With Monday off work, this week went by pretty fast. For whatever reason, December always seems to be the "fastest" month of the year. Maybe it's Christmas, maybe it's time off work, who knows. All I know is I'm gonna blink and it's going to be 2010. Twenty Ten. It's weird when you stop to say it outloud. For the last 9 years, we've all been saying "Two thousand and...". But prior to that, we never said "One thousand nineteen hundred and...". Everything was "Nineteen Eighty." Or "Nineteen Ninety Five".
Now, we will enter a transition period. Some people will linger with the current way and say "Two Thousand and Ten". While others will go back to saying "Twenty Ten". Which will you be?
Of course the pending New Year has me thinking about my goals for 2010. I have some good ones, but so far they are all personal goals. I need to do what I did last year and start thinking about goals I want to make for other people. That doesn't quite come off right, because I'm not talking about making goals that I think other people should do. What I mean is, coming up with goals for myself that help other people.
In otherwords, coming up with the things I can do in the next year that help make me a better father, husband, son (& son in-law), brother (& brother in-law), and friend.

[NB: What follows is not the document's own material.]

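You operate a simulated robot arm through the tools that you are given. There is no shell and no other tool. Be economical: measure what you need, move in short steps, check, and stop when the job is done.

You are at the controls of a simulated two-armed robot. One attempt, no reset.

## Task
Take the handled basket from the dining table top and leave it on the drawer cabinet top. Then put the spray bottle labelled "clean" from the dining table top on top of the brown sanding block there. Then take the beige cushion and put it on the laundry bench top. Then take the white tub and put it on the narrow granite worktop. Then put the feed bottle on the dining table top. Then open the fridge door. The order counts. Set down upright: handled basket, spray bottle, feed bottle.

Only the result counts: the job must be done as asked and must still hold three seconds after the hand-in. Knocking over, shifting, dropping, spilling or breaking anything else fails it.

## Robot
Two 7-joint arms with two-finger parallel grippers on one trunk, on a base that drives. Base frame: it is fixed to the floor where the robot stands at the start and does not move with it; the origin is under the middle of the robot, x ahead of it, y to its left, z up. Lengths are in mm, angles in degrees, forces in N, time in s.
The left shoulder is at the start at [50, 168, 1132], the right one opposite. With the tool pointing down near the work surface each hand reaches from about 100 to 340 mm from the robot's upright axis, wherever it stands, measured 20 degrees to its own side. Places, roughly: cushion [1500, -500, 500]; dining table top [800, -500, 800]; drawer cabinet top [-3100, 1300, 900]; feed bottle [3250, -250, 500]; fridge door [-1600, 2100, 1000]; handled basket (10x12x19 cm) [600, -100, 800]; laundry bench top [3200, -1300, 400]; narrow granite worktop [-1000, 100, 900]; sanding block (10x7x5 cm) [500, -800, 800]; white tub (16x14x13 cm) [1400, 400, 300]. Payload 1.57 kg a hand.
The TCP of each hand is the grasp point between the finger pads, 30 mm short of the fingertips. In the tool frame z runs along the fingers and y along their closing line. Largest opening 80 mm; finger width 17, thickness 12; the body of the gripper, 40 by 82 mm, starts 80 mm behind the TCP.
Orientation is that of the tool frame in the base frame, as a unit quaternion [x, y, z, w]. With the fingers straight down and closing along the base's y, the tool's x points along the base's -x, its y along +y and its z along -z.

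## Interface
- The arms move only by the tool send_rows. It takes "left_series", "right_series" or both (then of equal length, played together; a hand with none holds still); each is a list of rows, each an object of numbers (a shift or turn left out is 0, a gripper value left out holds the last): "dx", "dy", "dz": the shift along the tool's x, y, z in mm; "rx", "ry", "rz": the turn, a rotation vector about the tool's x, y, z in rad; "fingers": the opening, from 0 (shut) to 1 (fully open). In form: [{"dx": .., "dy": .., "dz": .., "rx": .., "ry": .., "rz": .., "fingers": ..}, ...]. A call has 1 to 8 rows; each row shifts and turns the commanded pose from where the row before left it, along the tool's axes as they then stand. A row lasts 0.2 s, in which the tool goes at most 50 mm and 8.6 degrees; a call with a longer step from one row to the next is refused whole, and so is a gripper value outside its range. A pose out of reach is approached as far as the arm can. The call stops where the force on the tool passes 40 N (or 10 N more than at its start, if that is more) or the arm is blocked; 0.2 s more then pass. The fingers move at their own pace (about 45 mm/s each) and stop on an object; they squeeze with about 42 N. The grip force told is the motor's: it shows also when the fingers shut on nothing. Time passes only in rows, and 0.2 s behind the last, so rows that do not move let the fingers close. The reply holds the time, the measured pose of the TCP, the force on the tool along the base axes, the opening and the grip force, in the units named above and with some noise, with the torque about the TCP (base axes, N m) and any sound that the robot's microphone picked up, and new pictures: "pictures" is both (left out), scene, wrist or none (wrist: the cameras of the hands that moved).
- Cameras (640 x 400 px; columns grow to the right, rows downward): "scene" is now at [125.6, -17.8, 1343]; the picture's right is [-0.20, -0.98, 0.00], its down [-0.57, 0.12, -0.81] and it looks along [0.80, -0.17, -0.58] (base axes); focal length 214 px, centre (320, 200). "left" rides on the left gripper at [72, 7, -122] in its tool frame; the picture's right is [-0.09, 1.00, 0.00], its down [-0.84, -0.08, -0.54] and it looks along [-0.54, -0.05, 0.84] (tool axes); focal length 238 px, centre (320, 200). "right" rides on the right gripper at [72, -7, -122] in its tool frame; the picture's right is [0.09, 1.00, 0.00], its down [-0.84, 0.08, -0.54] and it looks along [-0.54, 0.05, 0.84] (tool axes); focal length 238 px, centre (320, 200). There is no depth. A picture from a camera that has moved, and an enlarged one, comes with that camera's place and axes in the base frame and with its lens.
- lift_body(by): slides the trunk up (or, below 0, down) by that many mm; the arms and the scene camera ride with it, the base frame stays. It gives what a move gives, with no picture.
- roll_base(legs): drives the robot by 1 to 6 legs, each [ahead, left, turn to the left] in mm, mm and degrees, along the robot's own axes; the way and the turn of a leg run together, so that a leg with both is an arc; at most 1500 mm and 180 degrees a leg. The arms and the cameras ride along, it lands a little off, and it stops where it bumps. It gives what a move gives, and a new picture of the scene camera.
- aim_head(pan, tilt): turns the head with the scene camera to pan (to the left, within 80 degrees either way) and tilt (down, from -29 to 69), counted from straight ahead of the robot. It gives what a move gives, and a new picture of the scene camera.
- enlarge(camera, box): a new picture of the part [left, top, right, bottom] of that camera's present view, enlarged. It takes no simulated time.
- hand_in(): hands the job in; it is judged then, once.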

I do know that I have a lot of positive thoughts about the future right now, which is very unlike me. It's doubly weird considering all that we are going through right now and some of the family challenges we face on a day to day basis. I mean, it's a monumental task just to get Megan dressed these days. We have fights almost every night once I get home from work, usually revolving around her phyiscal side. Hitting, kicking, biting clothes. I won't even start about bed times and overnights.
Yet somehow, I know it is all going to pass. Megan will grow up, and yeah, it might take a year. Or even two, or hell, even three or more before she gets out of this phase. And during that time I might need to learn how to better deal with her outbursts. But we'll get through it together. I have faith.
2 comments:
I'm a parrent now so I get to give advice HA!
I was told about a good book called "Time-Out for Toddlers".
http://www.amazon.com/exec/obidos/ASIN/0425129438
It's basically an entire book devoted to how to EFFECTIVELY use time-outs. I'm told if you just do exactly what the book says, it works like a charm.
Jeez...you make it sound like Megan is some wild animal or something. She's just a normal kid, doing normal kid things.